> [Written request A]:
Repeat the span of the source passage whose first words are "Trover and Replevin" and whose last words are "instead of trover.".
> [Written request B]:
Supply the part of the source passage that comes after its last sentence.
start Source passage
Personal Property Disputes
Land Trespass: Bad Fences and Bad Neighbors
In 19th-century Vermont, boundary disagreements often led to the courtroom, especially when trees were cut on another’s land, or when wandering livestock invaded fields and gardens.
One day in 1849 Swanton farmer Martin Corliss found Walter Comstock’s cows in his crops. He charged that they “eat up depastured trampled upon and spoiled…grass, corn, beans, peas and potatoes…of the value of one hundred dollars…” Referees Simeon Kellogg, Alanson Wright, Charles Rich awarded him $12 damages, court costs, and some neighborly advice: “They recommend to each of the parties to bear with patience the vexations and losses incident to having poor fences and roving unruly cattle.”
Trover and Replevin
The legal action of trover was used when private property was wrongfully obtained. The charge was not stealing, but illegitimate possession. The 19th-century legal language is odd and misleading, because it states that plaintiff “casually found” the property. In reality, most trover cases involved court officials seizing property from debtors, and the debtor disputing the taking. In trover cases, the plaintiff did not sue to have the actual property returned, but to recover damages for its value. If the plaintiff sought return of the property, the action of replevin was used instead of trover.
end Source passage
start Material provided
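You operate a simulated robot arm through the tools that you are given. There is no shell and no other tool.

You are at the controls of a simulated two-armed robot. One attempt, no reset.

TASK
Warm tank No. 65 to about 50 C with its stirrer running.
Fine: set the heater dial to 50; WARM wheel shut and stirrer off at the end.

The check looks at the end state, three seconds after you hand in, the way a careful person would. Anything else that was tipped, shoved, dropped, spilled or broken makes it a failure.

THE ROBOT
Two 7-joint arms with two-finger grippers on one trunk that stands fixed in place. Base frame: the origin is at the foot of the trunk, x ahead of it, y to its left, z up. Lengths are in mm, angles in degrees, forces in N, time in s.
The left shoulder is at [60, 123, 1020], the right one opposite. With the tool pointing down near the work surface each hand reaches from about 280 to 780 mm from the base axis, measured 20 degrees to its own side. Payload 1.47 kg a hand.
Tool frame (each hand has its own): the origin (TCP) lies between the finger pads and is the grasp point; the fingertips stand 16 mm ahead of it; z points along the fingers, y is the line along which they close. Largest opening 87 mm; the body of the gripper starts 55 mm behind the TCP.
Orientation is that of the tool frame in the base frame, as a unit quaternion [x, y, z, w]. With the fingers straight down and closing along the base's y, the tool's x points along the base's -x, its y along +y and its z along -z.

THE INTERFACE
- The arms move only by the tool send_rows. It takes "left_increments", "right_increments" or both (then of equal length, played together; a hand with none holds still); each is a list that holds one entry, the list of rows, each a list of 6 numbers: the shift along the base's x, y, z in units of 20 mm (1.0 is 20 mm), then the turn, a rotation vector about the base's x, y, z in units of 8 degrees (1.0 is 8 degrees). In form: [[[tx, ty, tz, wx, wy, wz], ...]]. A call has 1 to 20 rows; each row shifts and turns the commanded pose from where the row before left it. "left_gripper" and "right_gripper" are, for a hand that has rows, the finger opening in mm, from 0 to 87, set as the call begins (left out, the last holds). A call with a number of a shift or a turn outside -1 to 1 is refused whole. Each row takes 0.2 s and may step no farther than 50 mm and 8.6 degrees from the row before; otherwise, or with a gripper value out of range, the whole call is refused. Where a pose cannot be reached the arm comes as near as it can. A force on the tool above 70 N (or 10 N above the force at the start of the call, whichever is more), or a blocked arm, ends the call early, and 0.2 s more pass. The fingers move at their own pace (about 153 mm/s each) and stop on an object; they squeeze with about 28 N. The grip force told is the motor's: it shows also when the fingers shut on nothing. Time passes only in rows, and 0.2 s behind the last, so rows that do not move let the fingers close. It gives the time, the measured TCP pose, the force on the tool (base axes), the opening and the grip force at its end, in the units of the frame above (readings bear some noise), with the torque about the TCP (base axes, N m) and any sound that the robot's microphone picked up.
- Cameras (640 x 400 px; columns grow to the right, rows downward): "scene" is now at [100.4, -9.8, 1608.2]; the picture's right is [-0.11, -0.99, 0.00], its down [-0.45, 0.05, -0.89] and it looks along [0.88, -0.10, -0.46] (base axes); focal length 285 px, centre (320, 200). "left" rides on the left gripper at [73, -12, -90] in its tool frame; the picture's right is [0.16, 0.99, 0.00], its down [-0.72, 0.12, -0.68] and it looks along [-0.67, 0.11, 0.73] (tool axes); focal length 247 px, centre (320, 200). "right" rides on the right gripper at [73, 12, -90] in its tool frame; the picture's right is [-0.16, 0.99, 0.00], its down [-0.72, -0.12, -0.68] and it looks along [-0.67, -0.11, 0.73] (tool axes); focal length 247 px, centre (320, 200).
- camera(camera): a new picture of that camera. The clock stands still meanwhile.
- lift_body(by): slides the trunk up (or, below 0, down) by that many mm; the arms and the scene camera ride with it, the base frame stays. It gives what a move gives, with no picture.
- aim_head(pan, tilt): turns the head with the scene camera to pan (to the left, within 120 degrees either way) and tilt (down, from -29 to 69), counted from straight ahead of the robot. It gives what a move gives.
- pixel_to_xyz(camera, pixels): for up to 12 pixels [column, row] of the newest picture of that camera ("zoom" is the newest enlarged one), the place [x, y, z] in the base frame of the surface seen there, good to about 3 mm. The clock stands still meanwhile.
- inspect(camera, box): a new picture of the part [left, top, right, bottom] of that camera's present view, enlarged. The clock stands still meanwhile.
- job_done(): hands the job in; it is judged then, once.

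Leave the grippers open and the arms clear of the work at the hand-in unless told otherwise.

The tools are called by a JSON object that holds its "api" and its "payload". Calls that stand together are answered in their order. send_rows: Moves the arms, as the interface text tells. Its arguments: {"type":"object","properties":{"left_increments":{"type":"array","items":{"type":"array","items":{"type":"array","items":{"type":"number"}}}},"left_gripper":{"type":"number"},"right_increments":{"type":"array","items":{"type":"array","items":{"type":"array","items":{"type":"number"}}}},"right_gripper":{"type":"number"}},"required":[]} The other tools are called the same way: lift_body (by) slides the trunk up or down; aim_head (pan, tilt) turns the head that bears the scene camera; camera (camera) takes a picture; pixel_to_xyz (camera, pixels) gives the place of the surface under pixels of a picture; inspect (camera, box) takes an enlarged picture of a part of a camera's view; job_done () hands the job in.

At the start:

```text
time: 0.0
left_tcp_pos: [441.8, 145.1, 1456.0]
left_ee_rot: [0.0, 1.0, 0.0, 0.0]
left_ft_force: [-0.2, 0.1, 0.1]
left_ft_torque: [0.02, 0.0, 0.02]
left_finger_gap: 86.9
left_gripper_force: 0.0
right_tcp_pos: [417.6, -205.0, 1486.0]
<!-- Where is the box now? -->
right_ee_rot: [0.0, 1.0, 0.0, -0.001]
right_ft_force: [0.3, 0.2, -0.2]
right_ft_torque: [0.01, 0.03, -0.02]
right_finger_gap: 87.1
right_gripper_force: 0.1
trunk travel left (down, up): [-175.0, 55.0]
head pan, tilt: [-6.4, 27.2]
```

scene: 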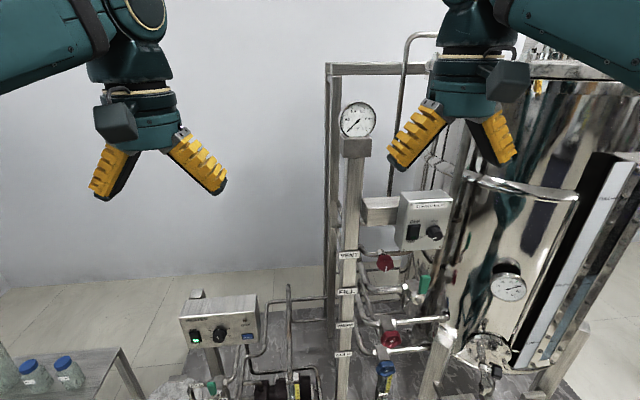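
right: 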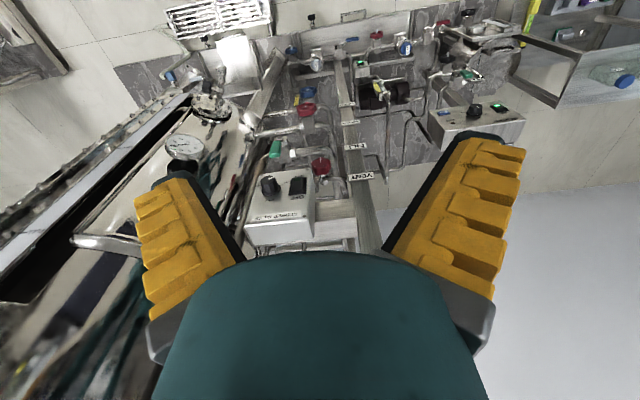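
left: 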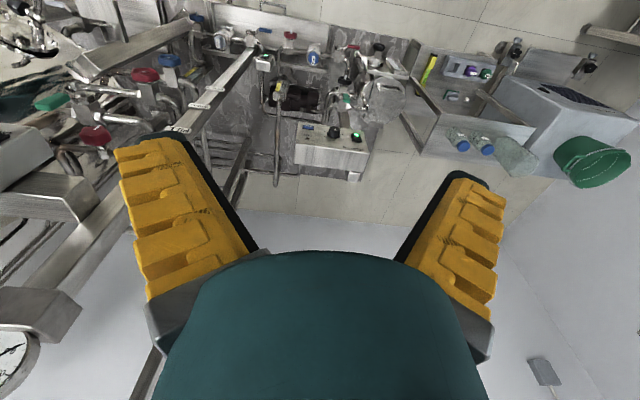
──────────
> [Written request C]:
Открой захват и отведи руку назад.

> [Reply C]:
end Material provided
> [Reply A]:
Trover and Replevin
The legal action of trover was used when private property was wrongfully obtained. The charge was not stealing, but illegitimate possession. The 19th-century legal language is odd and misleading, because it states that plaintiff “casually found” the property. In reality, most trover cases involved court officials seizing property from debtors, and the debtor disputing the taking. In trover cases, the plaintiff did not sue to have the actual property returned, but to recover damages for its value. If the plaintiff sought return of the property, the action of replevin was used instead of trover.

> [Reply B]:
Claiming that he had a writ of execution to collect a debt, John Spencer of Peacham had Deputy Sheriff Salmon Elkins seize and sell John Lindsey’s household goods and clothing in 1805. The 31 items listed included “one white muslin gown, one pr of nankeen pantaloons, one pair of fire Dogs.” Lindsey sued for trover, and won in Caledonia County Court. The supreme court affirmed, awarding him $74.00 damages. Vermont’s supreme court held jury trials and ruled on all manner of disputes, from land titles to nankeen pantaloons, until the 1820’s. It gradually became almost exclusively a court of appeals, considering matters of law only.
In 1844 Orion Hull left his great coat, which he valued at $20, in Cyrus Brown’s Worcester tavern and asked Brown to send it with the stage driver to Morristown. The coat disappeared, and Hull sued for trover. Witnesses gave conflicting accounts as the two pursued their dispute through multiple trials. Brown finally prevailed in Lamoille supreme court. He won $79.76 court costs -- but may never have collected. The sheriff found no property of Hull’s to attach. We never learn what happened to Orion’s coat.
Most disputes over defective or damaged property involved horses or livestock. Agricultural products and manufactured goods that did not meet expectations might also lead to lawsuits. But any kind of property damage could be a matter for the courts -- even church pews.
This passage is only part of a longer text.